◆ WORK INSTRUCTIONS ◆
Please work out how many lines in the material contain "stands" and give only that figure.

◆ GIVEN MATERIAL ◆
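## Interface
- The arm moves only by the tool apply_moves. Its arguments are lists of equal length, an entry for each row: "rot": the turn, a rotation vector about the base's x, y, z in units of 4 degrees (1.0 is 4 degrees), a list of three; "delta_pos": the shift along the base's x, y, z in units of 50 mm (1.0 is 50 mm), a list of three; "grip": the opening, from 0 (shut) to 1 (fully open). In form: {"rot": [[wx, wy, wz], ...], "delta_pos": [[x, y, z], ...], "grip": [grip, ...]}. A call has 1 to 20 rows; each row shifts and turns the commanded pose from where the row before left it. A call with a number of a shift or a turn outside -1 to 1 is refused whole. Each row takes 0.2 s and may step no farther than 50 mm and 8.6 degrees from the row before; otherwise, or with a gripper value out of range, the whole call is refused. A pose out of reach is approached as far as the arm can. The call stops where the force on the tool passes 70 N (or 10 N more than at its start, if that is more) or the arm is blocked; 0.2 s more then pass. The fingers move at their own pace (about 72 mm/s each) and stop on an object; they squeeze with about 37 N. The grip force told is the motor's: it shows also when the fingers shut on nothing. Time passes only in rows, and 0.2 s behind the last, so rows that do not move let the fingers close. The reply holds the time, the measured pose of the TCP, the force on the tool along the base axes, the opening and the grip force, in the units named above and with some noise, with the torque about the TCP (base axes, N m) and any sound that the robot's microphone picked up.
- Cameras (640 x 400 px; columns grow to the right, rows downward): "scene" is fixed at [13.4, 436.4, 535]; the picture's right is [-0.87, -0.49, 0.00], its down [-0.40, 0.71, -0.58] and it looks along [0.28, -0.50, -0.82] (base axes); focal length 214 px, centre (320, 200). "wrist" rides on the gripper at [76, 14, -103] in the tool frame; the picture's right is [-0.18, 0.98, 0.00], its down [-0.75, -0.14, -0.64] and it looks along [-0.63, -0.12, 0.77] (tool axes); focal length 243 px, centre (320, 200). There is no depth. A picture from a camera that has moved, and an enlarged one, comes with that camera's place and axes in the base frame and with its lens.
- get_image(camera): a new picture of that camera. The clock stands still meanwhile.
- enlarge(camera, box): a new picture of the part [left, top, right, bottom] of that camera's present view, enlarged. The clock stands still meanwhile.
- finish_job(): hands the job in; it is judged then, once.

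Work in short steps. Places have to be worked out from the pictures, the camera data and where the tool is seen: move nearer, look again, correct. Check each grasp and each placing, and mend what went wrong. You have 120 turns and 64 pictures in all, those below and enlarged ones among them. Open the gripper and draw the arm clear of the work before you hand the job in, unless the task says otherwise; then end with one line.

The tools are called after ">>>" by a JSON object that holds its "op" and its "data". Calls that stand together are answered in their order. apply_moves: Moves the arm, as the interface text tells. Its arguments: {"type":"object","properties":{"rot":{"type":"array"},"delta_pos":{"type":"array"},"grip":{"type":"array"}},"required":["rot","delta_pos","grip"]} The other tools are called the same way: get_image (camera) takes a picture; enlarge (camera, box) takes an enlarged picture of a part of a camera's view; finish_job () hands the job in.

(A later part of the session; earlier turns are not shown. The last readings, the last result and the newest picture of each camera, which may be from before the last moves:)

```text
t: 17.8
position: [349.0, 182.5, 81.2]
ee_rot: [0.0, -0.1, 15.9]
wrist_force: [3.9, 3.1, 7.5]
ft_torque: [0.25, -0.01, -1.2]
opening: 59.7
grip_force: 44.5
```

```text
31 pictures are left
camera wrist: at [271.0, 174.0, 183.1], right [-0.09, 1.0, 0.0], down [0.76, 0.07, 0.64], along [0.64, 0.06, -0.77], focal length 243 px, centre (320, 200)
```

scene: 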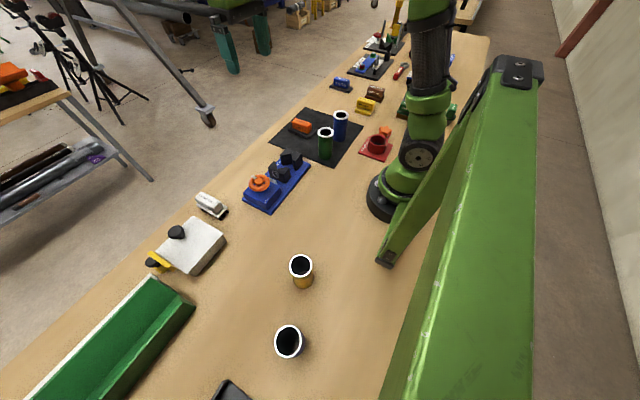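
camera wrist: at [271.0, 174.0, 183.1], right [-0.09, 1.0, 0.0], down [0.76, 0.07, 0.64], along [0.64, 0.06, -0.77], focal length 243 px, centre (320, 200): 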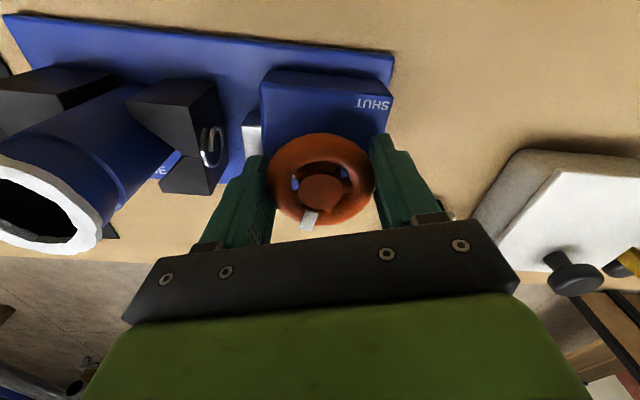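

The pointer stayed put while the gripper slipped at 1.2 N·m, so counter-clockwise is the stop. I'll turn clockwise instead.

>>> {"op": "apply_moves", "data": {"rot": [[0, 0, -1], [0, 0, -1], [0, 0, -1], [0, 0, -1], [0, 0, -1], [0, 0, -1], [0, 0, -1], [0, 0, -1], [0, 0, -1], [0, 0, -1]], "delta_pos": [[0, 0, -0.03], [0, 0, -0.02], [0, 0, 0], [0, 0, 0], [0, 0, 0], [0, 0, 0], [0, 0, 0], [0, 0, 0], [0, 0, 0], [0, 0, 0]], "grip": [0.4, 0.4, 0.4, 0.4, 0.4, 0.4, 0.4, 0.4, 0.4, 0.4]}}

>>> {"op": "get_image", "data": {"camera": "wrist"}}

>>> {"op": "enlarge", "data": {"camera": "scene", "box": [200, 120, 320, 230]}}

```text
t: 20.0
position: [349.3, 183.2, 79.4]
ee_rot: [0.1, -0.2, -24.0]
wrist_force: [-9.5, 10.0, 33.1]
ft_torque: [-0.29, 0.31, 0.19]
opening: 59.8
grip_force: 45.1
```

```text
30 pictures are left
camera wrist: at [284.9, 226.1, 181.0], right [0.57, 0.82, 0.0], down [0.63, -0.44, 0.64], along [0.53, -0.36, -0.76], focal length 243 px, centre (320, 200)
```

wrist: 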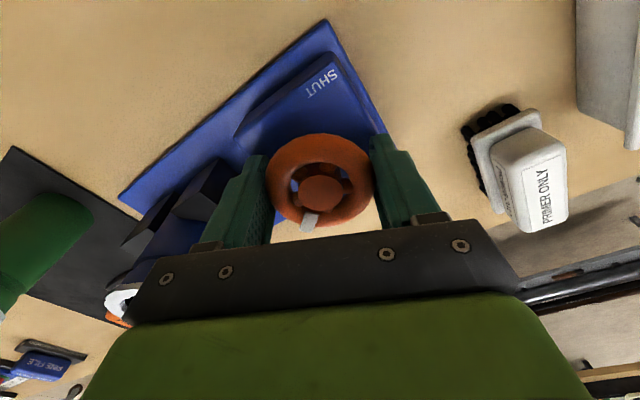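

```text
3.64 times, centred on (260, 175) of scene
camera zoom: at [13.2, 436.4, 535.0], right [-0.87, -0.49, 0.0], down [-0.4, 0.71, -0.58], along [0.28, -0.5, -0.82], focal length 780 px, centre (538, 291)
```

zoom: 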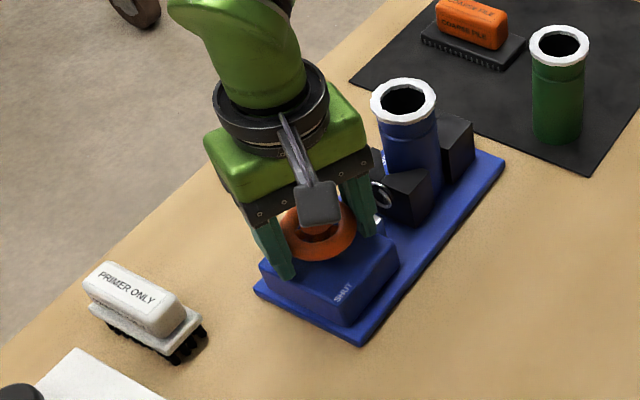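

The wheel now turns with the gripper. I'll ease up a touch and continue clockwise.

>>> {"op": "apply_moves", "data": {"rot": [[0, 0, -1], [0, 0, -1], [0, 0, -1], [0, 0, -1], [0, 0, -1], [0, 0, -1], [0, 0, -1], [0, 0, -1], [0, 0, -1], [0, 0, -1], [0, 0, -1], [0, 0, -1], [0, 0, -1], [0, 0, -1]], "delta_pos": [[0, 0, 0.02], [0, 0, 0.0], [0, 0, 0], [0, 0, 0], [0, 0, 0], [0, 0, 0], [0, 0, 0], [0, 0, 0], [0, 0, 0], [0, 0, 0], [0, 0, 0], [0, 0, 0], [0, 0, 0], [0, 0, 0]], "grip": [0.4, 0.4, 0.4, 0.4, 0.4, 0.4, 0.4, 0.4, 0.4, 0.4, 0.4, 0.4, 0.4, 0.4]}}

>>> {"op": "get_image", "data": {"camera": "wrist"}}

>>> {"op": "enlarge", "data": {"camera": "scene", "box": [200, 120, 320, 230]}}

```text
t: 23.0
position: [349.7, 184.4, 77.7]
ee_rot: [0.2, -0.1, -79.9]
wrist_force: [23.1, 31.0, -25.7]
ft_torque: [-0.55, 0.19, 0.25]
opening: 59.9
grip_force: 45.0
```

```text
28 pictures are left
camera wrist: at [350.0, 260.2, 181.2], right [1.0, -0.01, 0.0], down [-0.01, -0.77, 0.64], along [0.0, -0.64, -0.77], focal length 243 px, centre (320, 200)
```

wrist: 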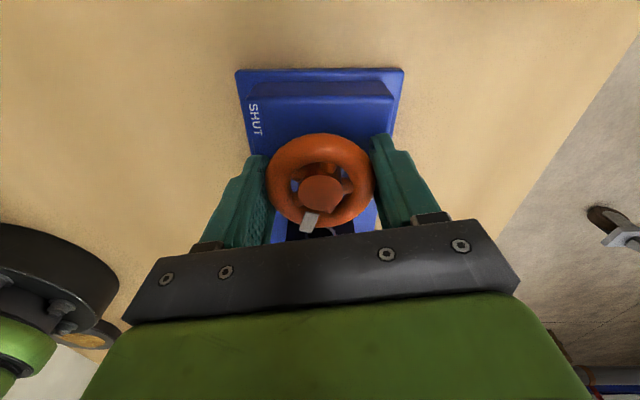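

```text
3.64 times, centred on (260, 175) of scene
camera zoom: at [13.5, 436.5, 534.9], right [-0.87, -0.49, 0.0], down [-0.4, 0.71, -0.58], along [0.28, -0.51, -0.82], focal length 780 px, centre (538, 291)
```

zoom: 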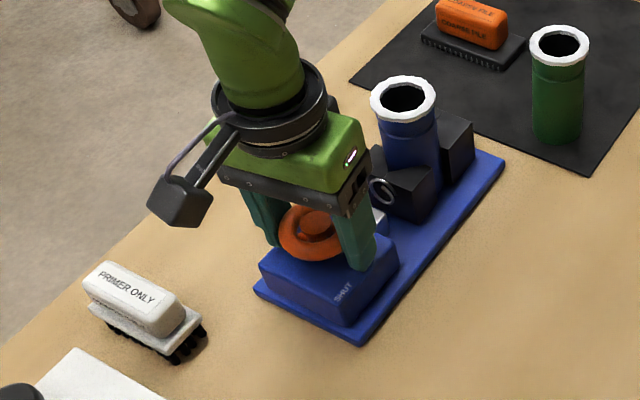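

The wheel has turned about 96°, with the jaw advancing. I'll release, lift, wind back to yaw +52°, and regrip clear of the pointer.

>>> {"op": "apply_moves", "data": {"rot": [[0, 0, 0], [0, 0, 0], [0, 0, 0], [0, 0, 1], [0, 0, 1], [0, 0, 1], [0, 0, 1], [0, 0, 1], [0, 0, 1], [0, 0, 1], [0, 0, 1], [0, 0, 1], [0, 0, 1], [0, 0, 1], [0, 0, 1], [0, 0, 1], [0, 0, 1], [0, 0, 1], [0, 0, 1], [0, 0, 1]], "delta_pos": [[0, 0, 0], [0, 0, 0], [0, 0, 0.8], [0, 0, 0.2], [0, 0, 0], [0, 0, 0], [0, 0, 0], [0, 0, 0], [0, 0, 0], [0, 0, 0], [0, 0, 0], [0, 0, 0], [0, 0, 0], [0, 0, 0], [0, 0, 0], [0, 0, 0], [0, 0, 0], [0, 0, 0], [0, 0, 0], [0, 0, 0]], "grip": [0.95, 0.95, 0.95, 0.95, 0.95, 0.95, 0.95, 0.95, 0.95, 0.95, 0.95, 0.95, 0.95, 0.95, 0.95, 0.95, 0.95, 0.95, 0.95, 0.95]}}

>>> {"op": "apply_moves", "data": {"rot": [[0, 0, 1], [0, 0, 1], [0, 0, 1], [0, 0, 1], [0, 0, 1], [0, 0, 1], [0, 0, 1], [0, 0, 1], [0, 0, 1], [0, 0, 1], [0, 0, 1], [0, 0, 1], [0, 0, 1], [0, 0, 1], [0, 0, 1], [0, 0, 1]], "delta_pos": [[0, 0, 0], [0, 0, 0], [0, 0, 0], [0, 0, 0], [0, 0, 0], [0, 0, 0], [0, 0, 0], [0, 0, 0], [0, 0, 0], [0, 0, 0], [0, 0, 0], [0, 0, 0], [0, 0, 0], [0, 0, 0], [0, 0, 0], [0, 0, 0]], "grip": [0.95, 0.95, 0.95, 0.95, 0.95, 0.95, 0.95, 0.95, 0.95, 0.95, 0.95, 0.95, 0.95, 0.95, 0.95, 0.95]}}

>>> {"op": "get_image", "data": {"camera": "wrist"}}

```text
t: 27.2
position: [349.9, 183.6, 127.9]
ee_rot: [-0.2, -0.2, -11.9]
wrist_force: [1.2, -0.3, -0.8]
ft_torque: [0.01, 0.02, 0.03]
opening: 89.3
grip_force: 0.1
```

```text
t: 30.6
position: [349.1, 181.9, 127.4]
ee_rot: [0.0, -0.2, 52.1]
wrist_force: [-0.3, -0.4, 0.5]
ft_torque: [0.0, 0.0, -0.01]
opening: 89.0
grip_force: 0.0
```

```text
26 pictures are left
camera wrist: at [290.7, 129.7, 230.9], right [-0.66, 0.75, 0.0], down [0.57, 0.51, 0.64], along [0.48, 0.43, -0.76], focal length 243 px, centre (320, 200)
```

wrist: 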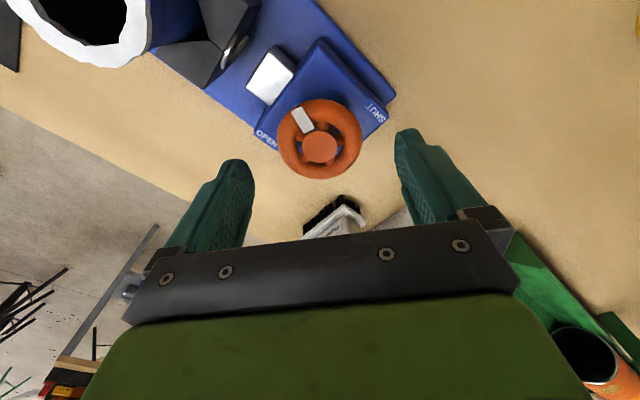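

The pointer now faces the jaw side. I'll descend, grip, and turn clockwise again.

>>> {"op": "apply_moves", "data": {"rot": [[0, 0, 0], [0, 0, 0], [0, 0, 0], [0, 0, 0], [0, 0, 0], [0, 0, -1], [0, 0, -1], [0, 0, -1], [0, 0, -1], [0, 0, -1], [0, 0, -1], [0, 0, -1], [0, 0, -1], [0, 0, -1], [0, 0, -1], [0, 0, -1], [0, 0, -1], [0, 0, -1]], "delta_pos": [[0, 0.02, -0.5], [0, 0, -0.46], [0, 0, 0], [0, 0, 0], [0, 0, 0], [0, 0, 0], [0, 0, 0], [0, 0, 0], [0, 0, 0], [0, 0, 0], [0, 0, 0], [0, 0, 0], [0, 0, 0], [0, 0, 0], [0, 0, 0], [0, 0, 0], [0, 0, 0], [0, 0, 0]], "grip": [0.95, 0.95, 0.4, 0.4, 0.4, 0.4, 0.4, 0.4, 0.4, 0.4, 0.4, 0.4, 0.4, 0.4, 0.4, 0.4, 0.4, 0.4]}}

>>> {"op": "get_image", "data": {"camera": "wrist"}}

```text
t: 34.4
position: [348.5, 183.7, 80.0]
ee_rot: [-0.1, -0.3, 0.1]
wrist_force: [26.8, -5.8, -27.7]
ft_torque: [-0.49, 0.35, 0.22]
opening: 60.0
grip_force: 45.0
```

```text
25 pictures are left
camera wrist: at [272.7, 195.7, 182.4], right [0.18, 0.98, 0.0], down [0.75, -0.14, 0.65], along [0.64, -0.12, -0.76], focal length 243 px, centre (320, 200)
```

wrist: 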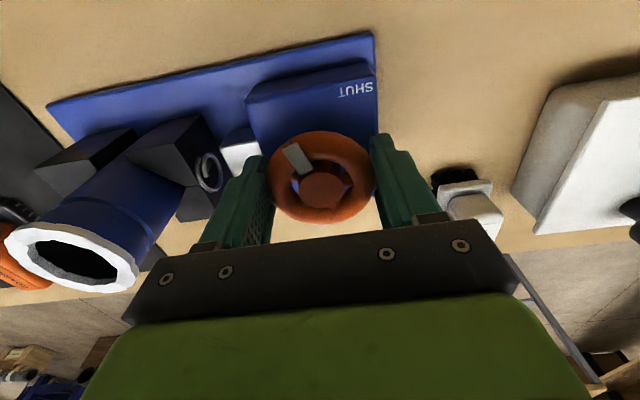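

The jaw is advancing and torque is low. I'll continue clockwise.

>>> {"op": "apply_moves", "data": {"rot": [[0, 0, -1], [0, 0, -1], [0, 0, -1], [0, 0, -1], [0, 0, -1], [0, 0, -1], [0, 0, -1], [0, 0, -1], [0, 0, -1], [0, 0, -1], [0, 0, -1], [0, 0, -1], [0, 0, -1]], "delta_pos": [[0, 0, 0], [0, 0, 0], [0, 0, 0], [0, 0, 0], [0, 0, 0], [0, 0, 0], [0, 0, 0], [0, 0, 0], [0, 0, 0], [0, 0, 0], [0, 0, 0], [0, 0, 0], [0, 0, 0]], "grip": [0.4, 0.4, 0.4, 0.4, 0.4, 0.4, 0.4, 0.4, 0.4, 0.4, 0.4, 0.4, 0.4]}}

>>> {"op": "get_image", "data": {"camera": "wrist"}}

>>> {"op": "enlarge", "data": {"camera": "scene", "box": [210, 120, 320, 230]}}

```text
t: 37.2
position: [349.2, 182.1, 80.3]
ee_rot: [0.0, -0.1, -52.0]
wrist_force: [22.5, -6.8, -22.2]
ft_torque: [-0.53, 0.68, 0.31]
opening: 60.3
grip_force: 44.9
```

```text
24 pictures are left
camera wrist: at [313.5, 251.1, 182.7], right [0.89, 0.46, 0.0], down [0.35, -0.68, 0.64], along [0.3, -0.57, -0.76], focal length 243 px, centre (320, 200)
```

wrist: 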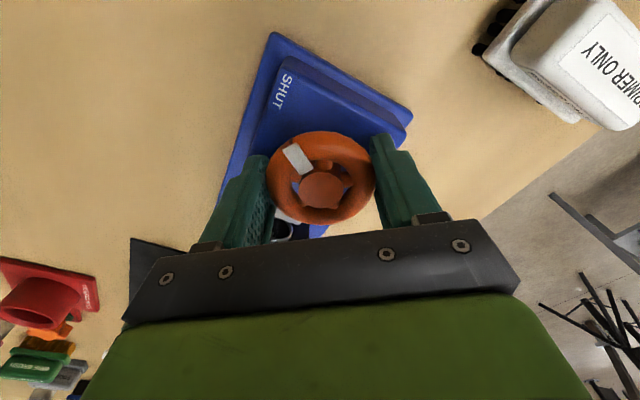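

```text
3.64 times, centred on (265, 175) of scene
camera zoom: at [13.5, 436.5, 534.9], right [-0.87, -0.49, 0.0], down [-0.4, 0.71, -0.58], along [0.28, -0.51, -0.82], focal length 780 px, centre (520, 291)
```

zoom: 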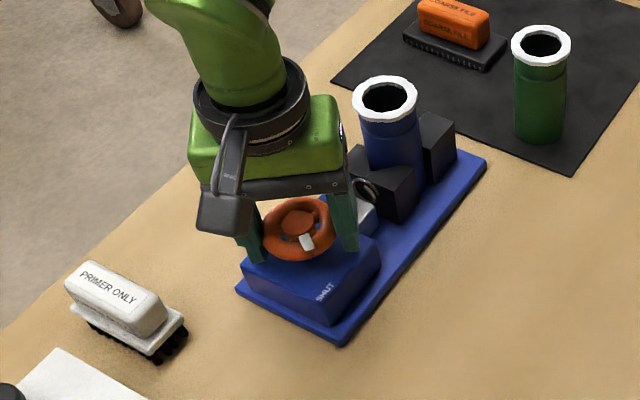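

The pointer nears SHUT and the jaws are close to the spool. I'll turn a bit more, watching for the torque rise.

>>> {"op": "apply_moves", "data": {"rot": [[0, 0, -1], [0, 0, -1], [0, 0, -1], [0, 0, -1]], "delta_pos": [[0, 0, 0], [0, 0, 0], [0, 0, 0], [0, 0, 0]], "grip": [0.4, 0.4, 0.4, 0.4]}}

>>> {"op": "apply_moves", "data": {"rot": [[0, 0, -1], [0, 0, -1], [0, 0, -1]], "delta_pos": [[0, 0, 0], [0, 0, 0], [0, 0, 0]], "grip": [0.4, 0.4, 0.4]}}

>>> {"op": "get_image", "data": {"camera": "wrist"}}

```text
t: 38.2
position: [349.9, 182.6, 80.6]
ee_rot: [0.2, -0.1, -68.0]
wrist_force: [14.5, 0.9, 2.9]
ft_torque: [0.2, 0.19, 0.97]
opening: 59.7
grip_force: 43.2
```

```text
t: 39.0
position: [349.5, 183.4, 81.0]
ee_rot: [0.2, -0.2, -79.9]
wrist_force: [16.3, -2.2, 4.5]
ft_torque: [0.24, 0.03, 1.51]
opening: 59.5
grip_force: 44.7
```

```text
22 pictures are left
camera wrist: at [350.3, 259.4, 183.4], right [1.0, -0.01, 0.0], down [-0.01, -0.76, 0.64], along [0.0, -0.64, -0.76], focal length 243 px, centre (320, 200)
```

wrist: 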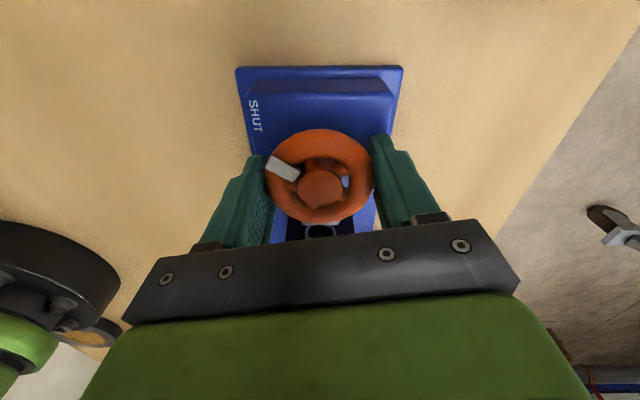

◆ OUTPUT BELOW ◆
2